La célébration des 80 ans de la Libération d’Audierne, le 20 septembre 1944, et des combats qui la précédèrent ont été l’occasion d’évoquer, il y a quelques mois, le relatif oubli des déportés d’Audierne, voire parfois l’absence de mention de certains d’entre eux.
Cette année 2025 marque les 80 ans de la libération des camps de la mort et, dès ce mois de janvier, il convient d'évoquer la rafle du 2 janvier 1944 à l'Hôtel des Dunes, seulement rappelée par une plaque dépourvue des noms des victimes, à l’angle des rues Ampère et Dunant.
Sur la carte postale des éditions "Jean", l'Hôtel des Dunes apparaît tel qu'il était encore dans les années 1950, avant sa transformation en immeuble d'habitation. La carte colorisée des éditions "Lapie", de la même époque, permet de le localiser (flèche violette) à 100m de la plage au-dessus du phare de Trescadec.
Le 2 janvier 1944, une dizaine de jeunes hommes participant à un bal clandestin à l’hôtel des Dunes, au-dessus de la plage de Trescadec, sont, après dénonciation, appréhendés et pour deux d’entre eux grièvement blessé (François Kersaudy) ou tué (Henri Scudeller).
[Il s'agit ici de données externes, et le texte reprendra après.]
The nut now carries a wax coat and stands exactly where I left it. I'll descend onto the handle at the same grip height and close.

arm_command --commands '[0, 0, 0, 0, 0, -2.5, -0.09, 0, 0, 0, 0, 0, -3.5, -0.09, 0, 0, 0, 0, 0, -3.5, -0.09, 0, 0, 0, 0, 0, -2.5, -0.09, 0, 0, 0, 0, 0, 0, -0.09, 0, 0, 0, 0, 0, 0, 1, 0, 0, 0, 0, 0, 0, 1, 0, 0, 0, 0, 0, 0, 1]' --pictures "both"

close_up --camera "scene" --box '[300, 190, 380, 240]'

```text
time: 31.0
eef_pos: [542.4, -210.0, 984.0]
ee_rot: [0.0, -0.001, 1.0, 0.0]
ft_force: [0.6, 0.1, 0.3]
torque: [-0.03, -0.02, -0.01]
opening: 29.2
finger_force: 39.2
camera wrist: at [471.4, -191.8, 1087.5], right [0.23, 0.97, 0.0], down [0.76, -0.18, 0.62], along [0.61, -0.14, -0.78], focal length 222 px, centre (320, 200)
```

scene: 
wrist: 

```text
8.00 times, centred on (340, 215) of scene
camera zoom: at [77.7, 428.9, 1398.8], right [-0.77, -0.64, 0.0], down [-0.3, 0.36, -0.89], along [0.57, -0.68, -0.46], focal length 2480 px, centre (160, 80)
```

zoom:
René Bigot, Jean Donnart, Simon Keravec et Robert Lozac’h d’Audierne, ainsi que Joseph Bontonnou, Pierre Bourhis et René Le Goff de Plouhinec, et Yves Le Donche de Lesconil en Plobannalec sont déportés après une incarcération à la prison Saint Charles à Quimper.
La prison Saint-Charles à Quimper.
En 1940, l'école Saint-Charles située dans le quartier de Kerfeuten devint brièvement un centre de mobilisation, puis un hôpital militaire. À son arrivée dans le Finistère la Wehrmacht la transforme en prison, entre autres pour ceux de ses militaires qui se mutinent et refusent la politique nazi.
En 1943, des travaux sont entrepris pour éviter les évasions : les parquets sont remplacés par des dalles de béton et les fenêtres sont closes.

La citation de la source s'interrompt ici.